Yıllarca PKK ile mücadele adı altında dağın taşın bombalandığını , sınır ötesi oprerasyonlarla Irak’a girerek bu işin sonunun gelmeyeceğini yıllardır söylediğini yazdığını ifade eden Ergün Diler, sorunun da, çözümün de Londra’da, Paris’te, Brüksel’de, Washington’da aramak gerektiğini belirtirken, sorulan bir soru üzerine FETÖ’nün de böyle bir projenin kuklası, parçası olduğunu; “ ABD, 1974 yılında Türkiye’de siyasi ekonomik vs operasyonları için kendine bir kukla, bir yapılanma aradı. İki aday vardı ya Enver Ören, ya Fetullah Gülen. Gülen Cemaati kabul etti. ABD ajanları gelir bu cemaat liderleri ile görüşürdü. Rahmetli Özal döneminde bir yıl içinde onarca kez bu cemaatle görüşüldü. Bu gerçek bilindiği için Özal olsun, Ecevit olsun kim gelirse gelsin bu cemaatle iyi geçinmek zorundaydı. İslami bir kesim vardı, gazete okumazlar, TV izlemezlerdi. İşte bu cemaat sayesinde gazete okur TV izler hale getirilen insanlar üzerinde algı operasyonu ile okumadan, liderlerinin ne dediğine biat eden bir topluluk oluşturuldu.
OKU!
Maalesef insanların okumadığına, TV’lerde, gördükleri, duydukları ile her şeyi anladıklarını , öğrendiklerini sanmalarının yöneten güçlerin tam istediği şey olduğunu belirten Bekir Hazar, siyasi, ekonomik, tarihi gerçeklerin bilinmesi için okumanın şart olduğunu, bugün Türkiye’de yapılacak referandumda neden evet, neden hayır diyeceğini bilmeyen insanların olduğunu söyledi. Hazar, yeni anayasanın neler içerdiğini öğrenmek için bırakın normal vatamdaşları TBMM’ bile okumuş 50 vekilin olmayacağını iddia etti.

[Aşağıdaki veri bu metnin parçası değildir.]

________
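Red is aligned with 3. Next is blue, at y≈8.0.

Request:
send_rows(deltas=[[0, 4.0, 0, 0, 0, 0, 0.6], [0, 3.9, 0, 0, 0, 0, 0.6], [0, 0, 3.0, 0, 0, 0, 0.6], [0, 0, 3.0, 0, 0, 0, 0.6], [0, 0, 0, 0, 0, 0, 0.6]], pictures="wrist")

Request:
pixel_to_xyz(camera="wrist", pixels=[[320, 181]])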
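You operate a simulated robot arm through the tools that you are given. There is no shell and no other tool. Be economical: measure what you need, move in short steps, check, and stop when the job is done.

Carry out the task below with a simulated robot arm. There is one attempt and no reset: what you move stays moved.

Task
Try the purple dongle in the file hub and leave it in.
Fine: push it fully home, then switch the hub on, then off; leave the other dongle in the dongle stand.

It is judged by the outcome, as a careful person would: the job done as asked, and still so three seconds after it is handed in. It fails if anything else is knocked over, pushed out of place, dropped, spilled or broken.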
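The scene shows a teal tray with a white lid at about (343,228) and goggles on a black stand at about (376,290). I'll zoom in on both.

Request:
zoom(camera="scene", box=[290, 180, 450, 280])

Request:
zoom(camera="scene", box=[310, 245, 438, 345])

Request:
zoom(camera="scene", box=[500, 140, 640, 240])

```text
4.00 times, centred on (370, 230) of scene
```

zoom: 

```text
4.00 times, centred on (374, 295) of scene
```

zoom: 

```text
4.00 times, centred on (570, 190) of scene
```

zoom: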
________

Algı operasyonları ile toplumların yönetildiğine defalarca vurgu yapan Hazar ve Diler, bir başka açıdan bakıldığında Futbol kulüplerinin de birer cemaat gibi olduğunu söylemenin mümkün olduğunu ifade ettiler.
Türkiye’nin durumu ne olur?
Türkiye’nin bu şartlar altında elindeki kozları iyi kullanır, akıllı politikalarla yönetilirse bölgesinde bir güç olacağını belirten konuşmacılar, “ Şu anda bir yanda ABD, bir yanda AB ülkeleri diğer yanda ise Rusya, Çin bulunuyor. Osmanlı imparatorluğu dünya şartlarını iyi okuyamadığı için parçalandı. Şimdi yine durum farklı gibi görünse de aynı, çıkarlar söz konusu ise Türkiye parçalanmadan yeni oluşacak dünya düzeninde yerini nasıl, nerde alacağını iyi belirlemelidir, dediler.
Türkiye için Başkanlık sistemi iyi mi kötü mü?
Diler ve Hazar, okullarda öğretilmeyen, araştırılmayan, konuşulmayan bir tarih ve gerçekler olduğunu belirterek, okumayı sevmeyen bir toplum olduğumuz için yakın tarihimizi bile iyi bilmediğimize örnekler vererek değindiler. Dünyayı yöneten sermaye baronlarından bir ailenin Franfurt’un gettolarından çıktığını söyleyen Bekir Hazar,” Avrupalı Türklerde geriye dönmek Türkiye’ye dönmek için bir heves görüyorum. Sizler 50 yıldır buralardasınız. Buralarda güçlü olursanız Türkiye’ye faydanız olur. Başkanlık sistemi iyi mi kötü mü sorusunun cevabını da Türkiye’nin 20/ 30 yıllık geçmişine bakarak, koalisyonlarla yönetilen Türkiye’nin o günlerdeki be bugünkü şartlarına bakarak siz karar vereceksiniz. Bu kadar anlatılanlardan sonra biz size soruyoruz Başkanlık sistemi iyi mi, kötü mü?” dedi.